* **SELECTED PASSAGE**

#####

People are getting older in Macao. The Statistics and Census Service (DSEC) registered 557,400 people living in Macao by the end of 2011, of which the majority (80.8 percent) were aged between 15 and 64 years old. The aging ratio has been increasing over the past three years, having grown from 56.2 in 2009 to 62 percent in 2011.
Based on the 2007–2031 forecast, from the 2011 census, the chief of the Department of Demographic, Social and Employment Statistics, Mark Mak, says that the population will continue to age, with the percentage of elderly people (over 65 years old) set to increase from seven percent (2006) to 19 percent (2031). By 2031, the elderly population will be larger than that of the younger generation, due to the decrease of the birth rate and the increase of life expectancy.
The latest 2011–2036 forecast, from the 2011 census, goes even further, predicting that by 2036 the elderly population will increase to 20.7 percent. The census reveals a figure of 65,900 children up to 14 years old for 2011, which accounts for 11.9 percent of the population – 9.7 percent less than in 2001.
The reason behind it is related to significant immigration numbers, particularly in the 1980s, from the Mainland to Macao. Mr Mak says that in 1979 and 1980 the government facilitated the immigration procedure, giving immigrants legal status in the territory. Such a flow of people from the Mainland resulted from the start of the opening-up policy of the leader of the People’s Republic of China, Deng Xiaoping. It also led to less control over migration.
The 2007–2031 projections made by DSEC also reveal that by 2031 there will be 829,000 people living in Macao. The latest forecast, however, has adjusted the predictions, claiming that the number will not rise higher than 759,900. Either way, Mr Mak believes any such increases might pose a problem: “If you want to have the capacity for such a huge amount of people, you need to do a lot of planning, in terms of housing, benefits and welfare.”
The 2011 census does show that from 2010 to 2011 there were over 16,800 people living in Macao. By June 2012, the local population was 568,700 (includes residents and non-residents), which means 11,300 more than by the end of last year.
Mr Mak highlights that the increase is mostly due to the influx of people, especially from Mainland China. It cannot be accounted for by an increase in births, as the data on the natural increase in births records that there were 5852 births in 2011, which is only 14.4 percent more than the previous year. “Macao is special, it is an immigrant city: a main component of the population is made up of incoming immigrants,” he says.

#####

* **DATA BLOCK**
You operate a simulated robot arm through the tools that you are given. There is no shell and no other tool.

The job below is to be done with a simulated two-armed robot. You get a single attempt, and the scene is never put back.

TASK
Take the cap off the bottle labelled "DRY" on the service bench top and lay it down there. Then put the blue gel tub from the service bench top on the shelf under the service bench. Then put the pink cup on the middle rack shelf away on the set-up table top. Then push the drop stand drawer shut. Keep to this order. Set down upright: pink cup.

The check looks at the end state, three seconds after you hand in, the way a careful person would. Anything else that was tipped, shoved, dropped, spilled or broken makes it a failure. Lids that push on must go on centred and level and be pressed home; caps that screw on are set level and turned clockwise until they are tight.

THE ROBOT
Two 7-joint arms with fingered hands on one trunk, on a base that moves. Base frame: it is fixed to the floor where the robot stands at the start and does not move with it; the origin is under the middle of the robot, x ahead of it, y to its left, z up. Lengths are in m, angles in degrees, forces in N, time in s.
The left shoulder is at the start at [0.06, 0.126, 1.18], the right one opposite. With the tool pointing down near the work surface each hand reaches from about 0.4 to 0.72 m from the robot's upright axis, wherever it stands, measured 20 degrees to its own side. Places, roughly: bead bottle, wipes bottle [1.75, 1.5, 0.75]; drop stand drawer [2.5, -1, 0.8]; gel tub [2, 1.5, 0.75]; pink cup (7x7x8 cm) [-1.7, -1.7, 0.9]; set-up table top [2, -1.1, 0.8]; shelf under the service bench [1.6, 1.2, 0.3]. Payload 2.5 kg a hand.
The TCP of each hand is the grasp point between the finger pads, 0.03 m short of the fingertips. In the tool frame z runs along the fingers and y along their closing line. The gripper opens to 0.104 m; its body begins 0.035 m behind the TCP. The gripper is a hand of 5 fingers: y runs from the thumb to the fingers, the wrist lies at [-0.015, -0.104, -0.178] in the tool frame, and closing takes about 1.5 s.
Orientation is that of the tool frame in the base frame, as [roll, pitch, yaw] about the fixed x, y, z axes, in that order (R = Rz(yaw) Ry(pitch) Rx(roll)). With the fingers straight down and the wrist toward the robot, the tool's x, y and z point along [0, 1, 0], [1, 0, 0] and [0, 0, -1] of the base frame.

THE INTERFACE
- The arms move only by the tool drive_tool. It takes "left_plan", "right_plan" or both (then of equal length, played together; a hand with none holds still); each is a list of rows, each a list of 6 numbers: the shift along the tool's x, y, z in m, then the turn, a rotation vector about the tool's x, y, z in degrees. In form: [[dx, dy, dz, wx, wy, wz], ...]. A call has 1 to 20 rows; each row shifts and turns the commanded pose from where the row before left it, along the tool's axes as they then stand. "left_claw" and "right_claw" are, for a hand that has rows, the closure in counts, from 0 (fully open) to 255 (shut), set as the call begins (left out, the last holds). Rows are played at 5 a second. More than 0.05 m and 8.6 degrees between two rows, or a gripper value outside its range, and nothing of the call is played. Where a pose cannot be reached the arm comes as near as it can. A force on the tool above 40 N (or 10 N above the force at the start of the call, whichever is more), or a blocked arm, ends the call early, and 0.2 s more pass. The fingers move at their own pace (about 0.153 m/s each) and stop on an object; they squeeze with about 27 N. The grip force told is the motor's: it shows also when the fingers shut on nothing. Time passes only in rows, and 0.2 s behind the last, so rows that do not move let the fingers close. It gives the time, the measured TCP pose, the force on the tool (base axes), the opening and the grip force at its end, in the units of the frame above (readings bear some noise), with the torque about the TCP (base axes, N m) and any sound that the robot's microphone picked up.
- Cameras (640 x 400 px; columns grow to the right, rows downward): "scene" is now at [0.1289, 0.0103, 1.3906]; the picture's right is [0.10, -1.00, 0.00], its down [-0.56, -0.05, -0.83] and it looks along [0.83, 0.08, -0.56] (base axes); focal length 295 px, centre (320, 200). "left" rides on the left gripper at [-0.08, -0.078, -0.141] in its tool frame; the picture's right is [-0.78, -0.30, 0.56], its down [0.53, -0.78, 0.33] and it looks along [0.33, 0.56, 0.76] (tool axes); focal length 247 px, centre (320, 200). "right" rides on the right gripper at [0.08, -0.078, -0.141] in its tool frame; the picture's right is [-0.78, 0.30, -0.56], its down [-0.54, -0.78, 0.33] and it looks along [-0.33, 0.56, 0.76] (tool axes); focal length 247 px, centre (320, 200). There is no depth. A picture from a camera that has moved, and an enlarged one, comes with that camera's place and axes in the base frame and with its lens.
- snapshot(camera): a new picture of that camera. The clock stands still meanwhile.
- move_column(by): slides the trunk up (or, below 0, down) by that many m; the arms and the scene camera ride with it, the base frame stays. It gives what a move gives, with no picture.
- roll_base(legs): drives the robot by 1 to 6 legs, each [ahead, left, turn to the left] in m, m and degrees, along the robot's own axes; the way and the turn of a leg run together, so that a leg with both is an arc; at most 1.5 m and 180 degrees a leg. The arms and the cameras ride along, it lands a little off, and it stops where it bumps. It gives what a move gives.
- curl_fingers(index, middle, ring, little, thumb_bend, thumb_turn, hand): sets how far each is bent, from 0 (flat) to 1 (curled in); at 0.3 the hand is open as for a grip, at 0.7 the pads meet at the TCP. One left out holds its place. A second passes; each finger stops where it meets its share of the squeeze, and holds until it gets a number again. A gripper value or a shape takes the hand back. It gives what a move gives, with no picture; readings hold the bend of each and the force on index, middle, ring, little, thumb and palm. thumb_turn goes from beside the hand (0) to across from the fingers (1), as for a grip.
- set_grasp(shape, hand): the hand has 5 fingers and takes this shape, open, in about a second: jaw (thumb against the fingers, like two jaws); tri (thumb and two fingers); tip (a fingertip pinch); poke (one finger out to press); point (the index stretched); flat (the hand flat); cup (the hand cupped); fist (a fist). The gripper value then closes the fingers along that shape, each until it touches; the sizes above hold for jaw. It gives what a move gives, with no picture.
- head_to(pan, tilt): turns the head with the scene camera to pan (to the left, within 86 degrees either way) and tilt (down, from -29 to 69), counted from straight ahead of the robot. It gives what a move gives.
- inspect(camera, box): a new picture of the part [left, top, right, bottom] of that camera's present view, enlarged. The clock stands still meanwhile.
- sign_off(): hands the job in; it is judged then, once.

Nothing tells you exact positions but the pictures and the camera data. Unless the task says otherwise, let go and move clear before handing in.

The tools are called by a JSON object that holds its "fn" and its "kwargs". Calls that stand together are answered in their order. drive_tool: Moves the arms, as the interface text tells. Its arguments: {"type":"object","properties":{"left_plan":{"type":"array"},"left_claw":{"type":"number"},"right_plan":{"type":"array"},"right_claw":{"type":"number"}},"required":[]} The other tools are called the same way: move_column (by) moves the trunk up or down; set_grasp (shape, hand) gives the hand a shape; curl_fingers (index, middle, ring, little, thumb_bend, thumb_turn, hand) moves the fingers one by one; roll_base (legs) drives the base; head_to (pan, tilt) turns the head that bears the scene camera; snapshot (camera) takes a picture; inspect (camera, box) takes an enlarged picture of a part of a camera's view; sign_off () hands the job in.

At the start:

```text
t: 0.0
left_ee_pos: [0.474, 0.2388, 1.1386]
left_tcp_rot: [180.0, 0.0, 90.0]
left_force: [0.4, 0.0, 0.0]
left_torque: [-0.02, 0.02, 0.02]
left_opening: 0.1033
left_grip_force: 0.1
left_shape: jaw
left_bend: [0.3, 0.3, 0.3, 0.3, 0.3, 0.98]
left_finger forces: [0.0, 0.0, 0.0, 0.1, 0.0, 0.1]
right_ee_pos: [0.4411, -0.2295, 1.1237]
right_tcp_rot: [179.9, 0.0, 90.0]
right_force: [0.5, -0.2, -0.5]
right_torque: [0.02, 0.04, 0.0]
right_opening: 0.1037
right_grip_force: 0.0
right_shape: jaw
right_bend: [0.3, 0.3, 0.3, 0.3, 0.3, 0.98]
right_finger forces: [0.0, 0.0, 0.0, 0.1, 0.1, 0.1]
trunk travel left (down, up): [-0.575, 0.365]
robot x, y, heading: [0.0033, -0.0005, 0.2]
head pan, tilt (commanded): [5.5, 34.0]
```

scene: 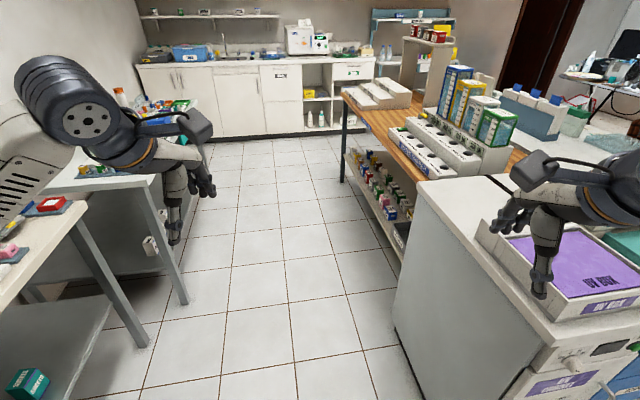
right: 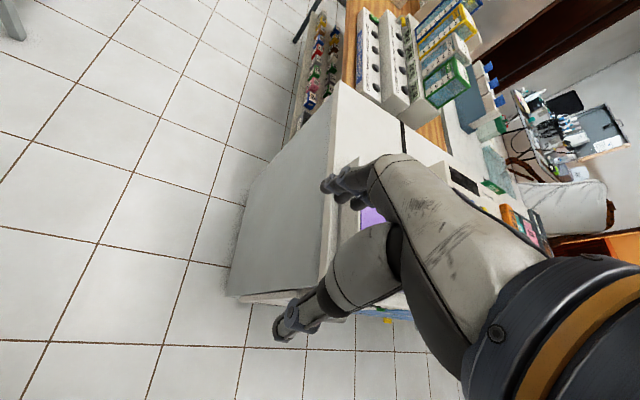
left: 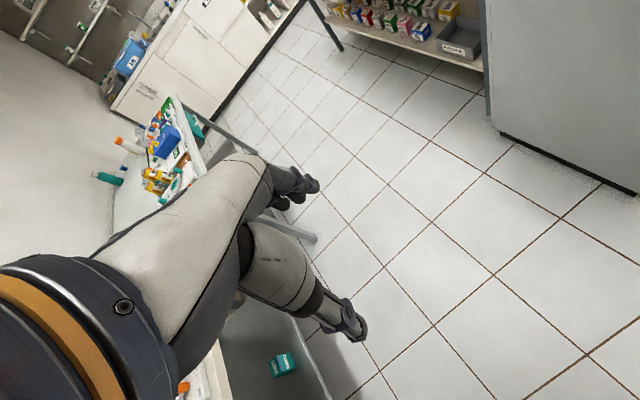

#####

* **TASK INSTRUCTIONS**
**a)** Please copy out the portion of the selected passage from "Based on the" to "than in 2001." without changes.
**b)** Everything from the line with "- move_column(by): slides" through the line with "for a grip." is to be output exactly; leave out all other lines.

* **LIST OF SOLUTIONS**
**a)**
Based on the 2007–2031 forecast, from the 2011 census, the chief of the Department of Demographic, Social and Employment Statistics, Mark Mak, says that the population will continue to age, with the percentage of elderly people (over 65 years old) set to increase from seven percent (2006) to 19 percent (2031). By 2031, the elderly population will be larger than that of the younger generation, due to the decrease of the birth rate and the increase of life expectancy.
The latest 2011–2036 forecast, from the 2011 census, goes even further, predicting that by 2036 the elderly population will increase to 20.7 percent. The census reveals a figure of 65,900 children up to 14 years old for 2011, which accounts for 11.9 percent of the population – 9.7 percent less than in 2001.

**b)**
- move_column(by): slides the trunk up (or, below 0, down) by that many m; the arms and the scene camera ride with it, the base frame stays. It gives what a move gives, with no picture.
- roll_base(legs): drives the robot by 1 to 6 legs, each [ahead, left, turn to the left] in m, m and degrees, along the robot's own axes; the way and the turn of a leg run together, so that a leg with both is an arc; at most 1.5 m and 180 degrees a leg. The arms and the cameras ride along, it lands a little off, and it stops where it bumps. It gives what a move gives.
- curl_fingers(index, middle, ring, little, thumb_bend, thumb_turn, hand): sets how far each is bent, from 0 (flat) to 1 (curled in); at 0.3 the hand is open as for a grip, at 0.7 the pads meet at the TCP. One left out holds its place. A second passes; each finger stops where it meets its share of the squeeze, and holds until it gets a number again. A gripper value or a shape takes the hand back. It gives what a move gives, with no picture; readings hold the bend of each and the force on index, middle, ring, little, thumb and palm. thumb_turn goes from beside the hand (0) to across from the fingers (1), as for a grip.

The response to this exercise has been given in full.